The Japanese start-up ispace attempted to become the first private company to successfully soft-land a commercial spacecraft on the Moon today (Tuesday, April 25). However, it now appears that the landing attempt — like several other such attempts in recent years — has failed.
The company’s car-sized lander, called M1, first set forth for the Moon late last year, launching aboard a SpaceX Falcon 9 rocket from Cape Canaveral in Florida on Dec. 11. After a multi-month trip to lunar orbit, the spacecraft today fired its main thrusters to carry out a pre-programmed series of commands aimed at gently lowering the lander to the lunar surface.
But when the craft got within just a few dozen meters of the Moon’s surface, ispace lost contact with the lander. Attempts to reestablish contact have so far failed, suggesting ispace’s M1 lander did not touch down softly and safely as intended, but instead likely crashed into the Moon’s surface.
“We have to assume that we did not complete the landing on the lunar surface,” said ispace founder Takeshi Hakamada during the company’s webcast. “We will keep going, never quit in our quest.”
Ispace currently plans to attempt at least two more lunar landings over the next few years, applying lessons learned during today’s landing attempt to increase their odds of success.
A potentially lucrative moonshot
The Tokyo-based company ispace was first founded in 2010 to compete in Google’s Lunar X Prize competition, which offered $20 million to the first private spacecraft to successfully land on the Moon. The Lunar X Prize expired before any company was able to cash in on the prize, but over the past decade, ispace has been working hard to develop the technology needed to make commercial operations on the Moon a reality.
The overarching goal of ispace’s so-called Hakuto-R mission — Hakuto means “white rabbit,” a reference to Japanese folklore that says a white rabbit lives on the Moon — was to set the stage for future commercial operations on the Moon. According to ispace, these money-making operations include “providing high-frequency, low-cost transportation services to the Moon,” as well as harvesting and selling lunar resources to commercial companies and national space agencies alike.
The Hakuto-R mission was expected to last about 10 days after reaching the lunar surface. And during that time, ispace’s M1 lander planned to release a rover built by the United Arab Emirates named Rashid, as well as a two-wheeled, transformable lunar robot built by the Japanese space agency JAXA.
Additional payloads that would have been tested include a prototype solid-state battery built by NGK Spark Plug Company, 360-degree cameras from Canadensys Aerospace, an artificial intelligence based flight computer from Mission Control Space Services, and a crater-based autonomous navigation system from NGC Aerospace.
Not the first, not the last
In 2019, another privately funded lunar lander, the Israeli Beresheet spacecraft, attempted to touch down on the Moon. However, a failure of the craft’s main engine during the landing sequence resulted in Beresheet instead slamming into the lunar surface, destroying the craft.
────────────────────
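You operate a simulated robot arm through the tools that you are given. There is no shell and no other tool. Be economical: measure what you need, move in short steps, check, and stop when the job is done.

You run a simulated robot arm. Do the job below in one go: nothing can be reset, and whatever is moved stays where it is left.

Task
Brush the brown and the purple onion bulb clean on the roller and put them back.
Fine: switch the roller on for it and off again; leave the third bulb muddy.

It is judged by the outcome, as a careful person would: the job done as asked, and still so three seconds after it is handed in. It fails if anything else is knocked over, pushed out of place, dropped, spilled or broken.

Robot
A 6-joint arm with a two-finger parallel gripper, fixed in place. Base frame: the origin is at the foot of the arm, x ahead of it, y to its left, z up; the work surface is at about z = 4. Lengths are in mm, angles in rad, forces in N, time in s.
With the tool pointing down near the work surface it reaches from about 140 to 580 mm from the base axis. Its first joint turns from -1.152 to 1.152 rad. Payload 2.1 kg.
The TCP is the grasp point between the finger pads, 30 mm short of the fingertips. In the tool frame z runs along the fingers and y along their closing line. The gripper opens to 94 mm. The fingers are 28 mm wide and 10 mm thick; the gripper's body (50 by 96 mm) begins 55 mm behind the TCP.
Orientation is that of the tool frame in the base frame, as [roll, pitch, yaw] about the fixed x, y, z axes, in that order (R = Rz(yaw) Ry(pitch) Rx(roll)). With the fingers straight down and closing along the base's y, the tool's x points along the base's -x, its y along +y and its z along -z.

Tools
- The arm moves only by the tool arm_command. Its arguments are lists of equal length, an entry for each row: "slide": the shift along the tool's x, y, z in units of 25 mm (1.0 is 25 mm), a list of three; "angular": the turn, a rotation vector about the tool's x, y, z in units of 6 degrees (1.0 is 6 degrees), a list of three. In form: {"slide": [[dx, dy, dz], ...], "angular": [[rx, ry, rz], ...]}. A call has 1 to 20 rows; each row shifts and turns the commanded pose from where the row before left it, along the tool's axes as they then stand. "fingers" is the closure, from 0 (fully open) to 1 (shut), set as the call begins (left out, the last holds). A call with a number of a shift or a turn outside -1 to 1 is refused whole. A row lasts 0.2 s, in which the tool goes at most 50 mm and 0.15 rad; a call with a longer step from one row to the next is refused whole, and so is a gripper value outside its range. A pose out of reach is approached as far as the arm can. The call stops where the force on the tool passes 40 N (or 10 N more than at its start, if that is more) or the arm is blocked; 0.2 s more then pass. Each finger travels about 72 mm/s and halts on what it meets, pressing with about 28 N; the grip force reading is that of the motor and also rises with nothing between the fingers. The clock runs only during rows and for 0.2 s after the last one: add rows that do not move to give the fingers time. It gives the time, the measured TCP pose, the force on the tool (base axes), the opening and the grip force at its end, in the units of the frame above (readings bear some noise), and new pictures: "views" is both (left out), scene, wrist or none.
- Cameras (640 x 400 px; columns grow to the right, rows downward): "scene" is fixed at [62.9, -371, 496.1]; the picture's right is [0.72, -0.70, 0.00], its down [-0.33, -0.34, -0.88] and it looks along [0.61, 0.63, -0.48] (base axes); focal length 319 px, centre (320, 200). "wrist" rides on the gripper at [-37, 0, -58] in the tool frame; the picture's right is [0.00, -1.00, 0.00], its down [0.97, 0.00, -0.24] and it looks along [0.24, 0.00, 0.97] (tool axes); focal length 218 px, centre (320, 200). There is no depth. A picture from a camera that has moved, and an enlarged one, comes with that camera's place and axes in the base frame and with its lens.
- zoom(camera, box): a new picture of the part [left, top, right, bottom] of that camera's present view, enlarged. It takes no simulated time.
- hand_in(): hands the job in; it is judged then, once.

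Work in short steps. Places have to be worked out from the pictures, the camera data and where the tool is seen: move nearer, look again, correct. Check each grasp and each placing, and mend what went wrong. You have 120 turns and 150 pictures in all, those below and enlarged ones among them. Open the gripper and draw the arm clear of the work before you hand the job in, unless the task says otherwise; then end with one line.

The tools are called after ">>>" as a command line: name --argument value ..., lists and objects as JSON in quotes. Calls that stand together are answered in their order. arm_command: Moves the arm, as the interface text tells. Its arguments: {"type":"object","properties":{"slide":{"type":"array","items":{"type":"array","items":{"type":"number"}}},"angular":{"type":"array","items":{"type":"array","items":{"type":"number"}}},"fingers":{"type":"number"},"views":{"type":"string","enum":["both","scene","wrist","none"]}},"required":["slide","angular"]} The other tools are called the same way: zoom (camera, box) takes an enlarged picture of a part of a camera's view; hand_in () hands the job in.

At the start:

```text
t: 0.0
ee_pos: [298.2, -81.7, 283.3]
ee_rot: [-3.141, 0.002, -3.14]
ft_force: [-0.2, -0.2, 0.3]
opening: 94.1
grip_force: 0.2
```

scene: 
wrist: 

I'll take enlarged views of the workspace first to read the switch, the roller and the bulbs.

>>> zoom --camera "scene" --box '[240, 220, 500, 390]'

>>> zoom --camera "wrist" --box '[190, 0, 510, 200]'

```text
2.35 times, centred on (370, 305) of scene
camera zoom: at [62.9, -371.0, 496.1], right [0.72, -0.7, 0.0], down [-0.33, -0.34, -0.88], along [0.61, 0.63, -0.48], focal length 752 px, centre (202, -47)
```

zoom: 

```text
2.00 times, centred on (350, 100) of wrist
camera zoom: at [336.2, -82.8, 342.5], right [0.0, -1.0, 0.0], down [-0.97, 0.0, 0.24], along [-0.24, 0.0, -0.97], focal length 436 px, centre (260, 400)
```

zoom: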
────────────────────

That same year, the Indian Space Research Organization (ISRO) also lost a lunar lander, Virkam, that was attempting to make a soft landing but instead crashed into the Moon’s south polar region.
Ispace may not have secured the title of the first private company to land on the Moon today. However, two U.S.-based companies — Astrobotic and Intuitive Machines — are both aiming to land on the lunar surface sometime later this summer.
Astrobotic says its lander is ready now, but the company is currently waiting on the United Launch Alliance to finish development of the Vulcan rocket that will send the lander to the Moon. Meanwhile, Intuitive Machines is still working to complete its lander, but the company has already booked a flight on one of SpaceX’s reliable Falcon 9 rockets.
Both of these companies are sponsored in part by NASA’s Commercial Lunar Payload Services (CLPS) program, which aims to spur the development of technology needed to carry out science, exploration, and commercial development of the Moon.